Start of Excerpted passage

In the escalating Republican bid to curtail LGBTQ and transgender rights, Montana could become the fourth state to pass a law defining sex as strictly “male” or “female” and declaring it to be unchangeable, raising concern among LGBTQ advocates.
Governor Greg Gianforte, who has already authorized a bill to ban gender-affirming treatments for transgender minors this year, has until Sunday to sign or veto the new legislation, Senate Bill 458, or return it to the legislature for amendments.
Other states whose governors have already signed similar legislation are Tennessee and North Dakota. In Kansas, the Republican-dominated legislature overrode the veto of Democratic Governor Laura Kelly to enact its law.
Republican sponsors of the bills say they are not meant to discriminate against anyone, stressing that discrimination is already illegal.
“It seems 20 years ago nobody needed a definition of sex because everyone understood what it meant. But now there is a discrepancy about, ‘Is sex gender and can I change it?’ But sex you can’t change. Sex is just a fact,” said Montana state Senator Carl Glimm, who introduced SB 458.
Major medical and psychological associations endorse gender-affirming care and say transgender identities should be respected, but conservative groups claim that children are too easily allowed to transition at a time in their lives when they don’t fully understand the consequences.
The Human Rights Campaign (HRC), the largest advocacy group for lesbian, gay, bisexual, transgender and queer people in the United States, has labeled the laws as “erasure acts” aimed at forcing queer people back into the closet.
“We fear that these LGBTQ+ erasure acts could be the next type of anti-LGBTQ+ legislation to sweep the country,” HRC President Kelley Robinson told reporters this week.
These new laws define virtually everyone as either “male” or “female,” a determination made at birth based on anatomy and genetics that cannot change. The Montana law says sexes are determined “without regard to an individual’s psychological, behavioral, social, chosen, or subjective experience of gender.” The Tennessee and Kansas laws make no allowance for intersex people or individuals born with ambiguous genitalia or irregular chromosomes.

End of Excerpted passage

Work to be completed: What does the excerpted passage say from "In the escalating" through "enact its law."? Give the exact wording.

Start of Rows

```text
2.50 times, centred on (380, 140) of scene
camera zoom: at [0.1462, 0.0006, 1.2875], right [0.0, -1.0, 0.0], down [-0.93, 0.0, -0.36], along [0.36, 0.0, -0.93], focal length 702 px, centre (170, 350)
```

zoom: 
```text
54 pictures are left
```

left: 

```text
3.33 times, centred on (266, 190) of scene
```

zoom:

End of Rows

Exercise output:
In the escalating Republican bid to curtail LGBTQ and transgender rights, Montana could become the fourth state to pass a law defining sex as strictly “male” or “female” and declaring it to be unchangeable, raising concern among LGBTQ advocates.
Governor Greg Gianforte, who has already authorized a bill to ban gender-affirming treatments for transgender minors this year, has until Sunday to sign or veto the new legislation, Senate Bill 458, or return it to the legislature for amendments.
Other states whose governors have already signed similar legislation are Tennessee and North Dakota. In Kansas, the Republican-dominated legislature overrode the veto of Democratic Governor Laura Kelly to enact its law.